Secure Income REIT has published its results for the year ended 31 December 2016. EPRA NAV per share was up 14.4% to 323.6p and adjusted EPRA EPS was up over 330% to 11.3p for the year (from 2.6p). Quarterly distributions commenced in August 2016 and the company is currently yielding an annualised 4.1% on 31 December 2016 EPRA NAV. They expect an uplift in dividend after the majority of the 2017 rent review cycle is completed to an annualised c. 14p per share in August 2017, yielding c. 4.3% on December 2016 EPRA NAV. NAV total returns were 16.5% and they claim that shareholder returns of 30% put them at the top of the sector for the year.

The jump in earnings reflects lower financing costs, 2.3% uplifts in rents and the Travelodge deal.

They saw a significant valuation uplift in the year, amounting to a 7.0% increase on the portfolio owned throughout 2016.  Including the Travelodge hotels portfolio acquired in the year, they report a blended net initial portfolio yield of 5.3% at 31 December 2016.  After the majority of the 2017 rent reviews that will occur between May and July this year, they believe that yield will increase to an estimated 5.4% by July 2017.

The4 valuation increase of GBP85.0 million before currency movements includes the adverse impact of the increase in the rate of English SDLT from 4% to 5% during the year, which reduced the 2016 valuations by GBP11.9 million.

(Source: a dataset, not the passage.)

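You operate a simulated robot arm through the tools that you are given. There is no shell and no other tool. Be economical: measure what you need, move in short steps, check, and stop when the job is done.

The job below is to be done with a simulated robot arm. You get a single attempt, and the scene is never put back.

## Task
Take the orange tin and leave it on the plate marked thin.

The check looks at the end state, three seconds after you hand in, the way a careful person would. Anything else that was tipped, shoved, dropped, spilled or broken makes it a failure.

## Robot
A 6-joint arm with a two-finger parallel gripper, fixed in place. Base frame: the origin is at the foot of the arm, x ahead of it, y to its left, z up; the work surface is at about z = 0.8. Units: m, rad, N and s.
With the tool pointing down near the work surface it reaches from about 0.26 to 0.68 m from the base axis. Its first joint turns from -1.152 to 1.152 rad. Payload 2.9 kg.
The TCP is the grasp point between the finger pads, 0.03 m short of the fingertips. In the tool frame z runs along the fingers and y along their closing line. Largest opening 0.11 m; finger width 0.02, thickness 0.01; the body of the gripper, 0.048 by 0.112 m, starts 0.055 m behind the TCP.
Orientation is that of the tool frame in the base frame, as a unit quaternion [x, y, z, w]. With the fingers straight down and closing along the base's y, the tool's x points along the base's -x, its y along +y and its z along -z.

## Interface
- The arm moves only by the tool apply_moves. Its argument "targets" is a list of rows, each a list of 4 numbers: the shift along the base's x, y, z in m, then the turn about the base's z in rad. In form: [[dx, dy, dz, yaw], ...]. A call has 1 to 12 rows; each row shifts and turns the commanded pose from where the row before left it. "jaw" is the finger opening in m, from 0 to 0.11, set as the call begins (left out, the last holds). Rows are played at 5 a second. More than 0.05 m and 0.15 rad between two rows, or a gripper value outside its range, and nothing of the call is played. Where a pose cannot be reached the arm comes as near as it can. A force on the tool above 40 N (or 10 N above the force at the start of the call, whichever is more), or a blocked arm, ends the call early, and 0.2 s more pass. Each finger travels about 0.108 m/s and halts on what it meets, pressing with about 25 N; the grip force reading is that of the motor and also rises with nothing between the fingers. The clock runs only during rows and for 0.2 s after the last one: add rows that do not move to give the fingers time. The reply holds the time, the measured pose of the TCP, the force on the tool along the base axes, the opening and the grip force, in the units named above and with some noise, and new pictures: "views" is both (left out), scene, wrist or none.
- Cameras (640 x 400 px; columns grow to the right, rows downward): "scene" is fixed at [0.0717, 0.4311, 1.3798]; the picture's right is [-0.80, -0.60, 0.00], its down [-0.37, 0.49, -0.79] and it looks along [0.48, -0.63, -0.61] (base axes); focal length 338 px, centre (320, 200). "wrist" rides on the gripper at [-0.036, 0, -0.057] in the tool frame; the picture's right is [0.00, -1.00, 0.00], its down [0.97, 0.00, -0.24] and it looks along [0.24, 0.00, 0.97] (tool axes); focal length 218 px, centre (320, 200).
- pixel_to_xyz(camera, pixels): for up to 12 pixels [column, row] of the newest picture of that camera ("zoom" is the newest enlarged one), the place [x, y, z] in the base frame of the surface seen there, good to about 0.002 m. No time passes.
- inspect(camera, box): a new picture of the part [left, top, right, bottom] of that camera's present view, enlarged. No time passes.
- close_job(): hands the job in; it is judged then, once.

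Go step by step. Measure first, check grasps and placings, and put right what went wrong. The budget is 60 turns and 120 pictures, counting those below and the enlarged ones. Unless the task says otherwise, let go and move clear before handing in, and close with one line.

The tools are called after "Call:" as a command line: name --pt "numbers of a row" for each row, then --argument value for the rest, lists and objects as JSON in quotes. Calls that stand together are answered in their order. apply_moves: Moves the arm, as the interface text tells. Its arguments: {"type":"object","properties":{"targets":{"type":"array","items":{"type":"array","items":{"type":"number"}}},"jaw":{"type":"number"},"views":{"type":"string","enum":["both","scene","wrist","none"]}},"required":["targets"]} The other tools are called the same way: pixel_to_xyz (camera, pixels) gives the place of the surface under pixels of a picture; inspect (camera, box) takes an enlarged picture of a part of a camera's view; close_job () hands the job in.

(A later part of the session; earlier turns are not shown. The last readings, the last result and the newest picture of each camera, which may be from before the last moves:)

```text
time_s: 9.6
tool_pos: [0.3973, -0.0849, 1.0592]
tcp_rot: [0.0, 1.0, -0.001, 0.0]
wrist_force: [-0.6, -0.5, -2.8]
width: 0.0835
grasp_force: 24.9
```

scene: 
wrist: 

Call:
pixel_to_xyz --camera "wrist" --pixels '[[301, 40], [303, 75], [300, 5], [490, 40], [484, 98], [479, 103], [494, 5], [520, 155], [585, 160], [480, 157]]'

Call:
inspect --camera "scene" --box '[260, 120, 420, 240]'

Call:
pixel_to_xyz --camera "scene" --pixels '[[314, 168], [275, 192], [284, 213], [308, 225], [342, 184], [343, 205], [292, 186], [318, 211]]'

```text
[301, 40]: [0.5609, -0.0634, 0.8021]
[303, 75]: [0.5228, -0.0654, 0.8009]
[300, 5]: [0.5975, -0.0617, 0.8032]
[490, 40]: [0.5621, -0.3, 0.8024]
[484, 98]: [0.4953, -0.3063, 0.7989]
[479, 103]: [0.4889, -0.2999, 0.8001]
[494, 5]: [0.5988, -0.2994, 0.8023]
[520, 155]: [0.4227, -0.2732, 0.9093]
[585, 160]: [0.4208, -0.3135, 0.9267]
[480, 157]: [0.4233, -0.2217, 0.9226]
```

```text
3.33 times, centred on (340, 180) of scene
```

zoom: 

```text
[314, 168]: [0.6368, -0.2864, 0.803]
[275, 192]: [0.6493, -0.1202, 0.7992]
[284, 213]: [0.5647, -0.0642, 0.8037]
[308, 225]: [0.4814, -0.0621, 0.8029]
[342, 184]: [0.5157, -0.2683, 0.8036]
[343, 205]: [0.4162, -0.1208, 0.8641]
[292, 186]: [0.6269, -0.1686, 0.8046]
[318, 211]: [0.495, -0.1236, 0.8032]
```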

The healthcare valuations at 31 December 2016 reflect a weighted average net initial yield of 5.0% compared to 5.2% at 31 December 2015.  Together with the 2.8% increase in passing rent and net of the increase in the SDLT rate, the result is a valuation uplift of GBP58.5 million (7.0%) in the year.

The UK leisure valuations at 31 December 2016 reflect a weighted average net initial yield of 5.2% compared to 5.4% at 31 December 2015.  Together with the 1.3% increase in passing rent and net of the increase in the SDLT rate, the result is a valuation uplift of GBP12.6 million (2.9%) in the year.  The German leisure valuations at 31 December 2016 reflect a weighted average net initial yield of 5.8% compared to 6.3% at 31 December 2015 which, together with the 3.34% increase in rent, resulted in a valuation uplift of EUR12.3 million (12.3%) in the year; currency translation movements have also increased the Sterling equivalent resulting in a net Sterling valuation uplift of GBP22.9 million (31.2%) in the German leisure assets over the year.

The hotel valuations at 31 December 2016 reflect a weighted average net initial yield of 6.5%, resulting in a valuation uplift of GBP3.8 million (2.0%) over the cost of the portfolio, with rents unchanged between the completion of the acquisition in October 2016 and the balance sheet date.

Interest cover has also improved from 1.6 times at the end of 2015 to 1.9 times at the end of 2016. The net Loan To Value ratio reduced to 53.5%, down from 61.0% at 31 December 2015.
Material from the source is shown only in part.